Thursday, April 19, 2007

During and After the Storm

The Nor’easter is over. The flood had almost made waterfront property of the house where I'm living. We're talking a 10- to 15-foot difference in the usual sea level. A huge log of abandoned dock mooring had floated out onto Water Street and cruised on down like some bargain basement gondolier ride. It’s a good thing all the cars had been parked a block away on Sea Street due to the general alert issued by the city.

It's too bad I didn't have the stomach to walk out to the pier during the Nor’easter. It would have been deliciously tempestuous. The wind and the clouds were incessant, without the relief of lightning and thunder. Just that 60 mph wind ramming through the neighborhood and the entire coast. The trees made a wooshing sound that didn't quit. Longest avante garde wind symphony in history. The Sound School Regional Vocational Aquaculture Center got flooded. Their boat masts, docked opposite my house, are a whistling mechanism for the wind. The damn things screamed like banshees for 24 hours. The clanging of the lanyards on the masts added to the annoyance factor. And me without a car or frequent-enough buses to escape into downtown, away from shore by a couple miles. I holed up in my room and wrote and wrote and read some, and talked with my girlfriend on the phone.

Now: puddles and leaves and garbage everywhere. It is still heavily overcast but the wind has finally died down to about 15 mph, and the maddening drizzle is only intermittent. A few lone birds are back out flying around and sitting on their power lines. The whole world seems exhausted from the rain and the incessant wind. The sidewalk outside my door looks positively spent.

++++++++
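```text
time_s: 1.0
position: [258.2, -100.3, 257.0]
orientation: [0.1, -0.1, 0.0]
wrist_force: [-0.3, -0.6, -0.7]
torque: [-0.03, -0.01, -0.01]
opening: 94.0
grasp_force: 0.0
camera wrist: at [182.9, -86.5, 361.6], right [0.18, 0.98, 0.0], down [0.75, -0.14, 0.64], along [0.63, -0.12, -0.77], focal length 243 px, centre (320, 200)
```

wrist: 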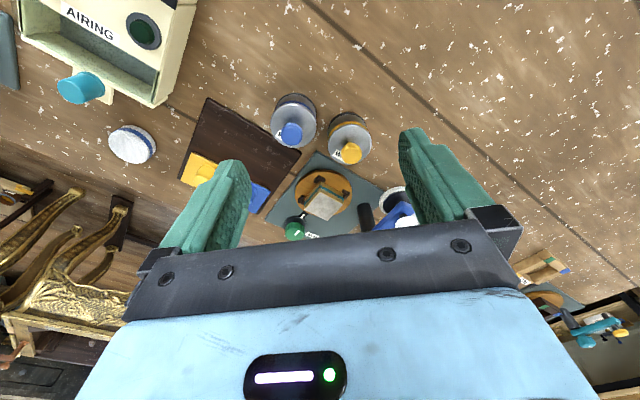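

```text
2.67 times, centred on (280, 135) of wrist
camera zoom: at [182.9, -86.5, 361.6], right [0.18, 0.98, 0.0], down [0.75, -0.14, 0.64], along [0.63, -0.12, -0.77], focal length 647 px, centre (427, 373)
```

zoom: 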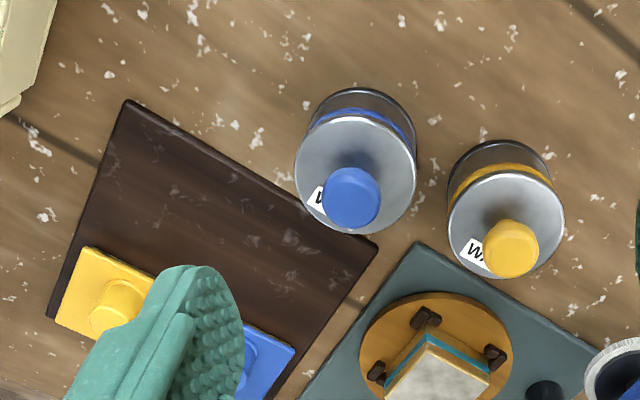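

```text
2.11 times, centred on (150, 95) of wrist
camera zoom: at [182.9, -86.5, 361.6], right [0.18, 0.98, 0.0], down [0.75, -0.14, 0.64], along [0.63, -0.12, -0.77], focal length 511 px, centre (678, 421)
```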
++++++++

If I could remember everything about my life at every moment, it would be too much to bear. Please, one thing at a time. I have to step back from time to time and just walk out to the pier and get surrounded by water.

The sea level was all the way up to the boards. I could feel the waves thumping the bottom of the deck upon which I was standing and splashing up through the spaces between the planks. Water was lapping over the edges.

On my return walk from the pier, I spied my landlady's cat rolling around on the sidewalk outside my door. She is in heat (the cat, not my landlady) and had been missing for two days. Out getting some tail from the grey cat that I've seen around, no doubt. I took the opportunity to lure the skittish kitty towards the door with a bowl of the cat food I had bought for Squeak, the stray. I had to rattle the food around in one hand, tapping the plastic bowl on the steps, calling the kitty, holding the door open with the other hand.

Once inside, she had to actually be coaxed to approach her food and water dishes. As soon as she remembered she was starving she cleaned the bowl. Now she is meowing outside my bedroom door, begging to be let back out into the cold so she can find the gray cat. Poor dumb thing. Rolling around on the floor, rubbing its muzzle on everything.

Cats are insane. Sophisticated, yes, but also daft. Then you get a cat that's in heat, and they'll risk life and limb to get some sex. They'll lose their appetite and not eat for days. I remember when my childhood cat Mary would go into heat. The yowling and the sex starvation. Mary never got laid in her entire life. It's sad, really.

Now that high tide has come and gone, and low tide has reach its lowest point and started its climb, I can see all kinds of garbage washed up on the mud flats with their marshy weeds of bamboo proportions. Who knows what relics lie in wait for someone to discover them, or not discover them, in which case they might get washed back out to sea someday. Maybe I'll go hunting for archaeological finds tomorrow in the daylight. Tonight, I'm walking into town. The weather is still cold, overcast, drizzly, miserable and depressing, but it's at least navigable. I won't freeze.